### WHAT TO DO
Select and reproduce each line of the listing below that bears the string "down".

-- start SUPPLIED DATA --

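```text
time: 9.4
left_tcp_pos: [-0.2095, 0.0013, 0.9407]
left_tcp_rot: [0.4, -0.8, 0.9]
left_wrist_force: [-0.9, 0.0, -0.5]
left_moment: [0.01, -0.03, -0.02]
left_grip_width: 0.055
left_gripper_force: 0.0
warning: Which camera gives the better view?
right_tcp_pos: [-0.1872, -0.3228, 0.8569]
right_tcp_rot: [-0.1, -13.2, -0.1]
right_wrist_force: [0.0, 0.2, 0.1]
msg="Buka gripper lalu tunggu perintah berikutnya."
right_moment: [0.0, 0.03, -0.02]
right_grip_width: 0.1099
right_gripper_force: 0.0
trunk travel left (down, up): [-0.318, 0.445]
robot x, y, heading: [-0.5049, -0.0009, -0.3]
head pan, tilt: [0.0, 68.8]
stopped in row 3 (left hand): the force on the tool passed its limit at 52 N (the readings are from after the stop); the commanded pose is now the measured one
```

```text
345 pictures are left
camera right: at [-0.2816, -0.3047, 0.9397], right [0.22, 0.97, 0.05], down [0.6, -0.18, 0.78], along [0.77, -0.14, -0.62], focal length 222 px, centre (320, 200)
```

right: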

-- end SUPPLIED DATA --

### TASK ANSWER
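trunk travel left (down, up): [-0.318, 0.445]
camera right: at [-0.2816, -0.3047, 0.9397], right [0.22, 0.97, 0.05], down [0.6, -0.18, 0.78], along [0.77, -0.14, -0.62], focal length 222 px, centre (320, 200)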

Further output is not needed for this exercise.